> **REQUIRED WORK**
Wherever the string "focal" appears in the listing, copy that line.

> **DATA EXTRACT**
..............................

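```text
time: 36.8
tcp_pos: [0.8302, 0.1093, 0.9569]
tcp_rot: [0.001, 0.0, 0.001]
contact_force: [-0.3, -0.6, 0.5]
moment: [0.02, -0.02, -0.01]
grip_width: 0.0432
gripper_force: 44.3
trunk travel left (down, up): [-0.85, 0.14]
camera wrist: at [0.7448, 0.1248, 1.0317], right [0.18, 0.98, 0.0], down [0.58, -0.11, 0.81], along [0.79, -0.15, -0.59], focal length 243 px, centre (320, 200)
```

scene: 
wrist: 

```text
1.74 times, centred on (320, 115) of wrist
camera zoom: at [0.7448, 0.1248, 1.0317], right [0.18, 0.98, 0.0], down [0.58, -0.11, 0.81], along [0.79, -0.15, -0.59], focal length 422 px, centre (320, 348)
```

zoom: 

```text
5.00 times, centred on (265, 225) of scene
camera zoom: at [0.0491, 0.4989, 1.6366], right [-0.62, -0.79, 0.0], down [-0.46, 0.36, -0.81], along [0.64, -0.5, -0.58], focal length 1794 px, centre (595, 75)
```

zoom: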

..............................

> **CORRECT ANSWER**
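camera wrist: at [0.7448, 0.1248, 1.0317], right [0.18, 0.98, 0.0], down [0.58, -0.11, 0.81], along [0.79, -0.15, -0.59], focal length 243 px, centre (320, 200)
camera zoom: at [0.7448, 0.1248, 1.0317], right [0.18, 0.98, 0.0], down [0.58, -0.11, 0.81], along [0.79, -0.15, -0.59], focal length 422 px, centre (320, 348)
camera zoom: at [0.0491, 0.4989, 1.6366], right [-0.62, -0.79, 0.0], down [-0.46, 0.36, -0.81], along [0.64, -0.5, -0.58], focal length 1794 px, centre (595, 75)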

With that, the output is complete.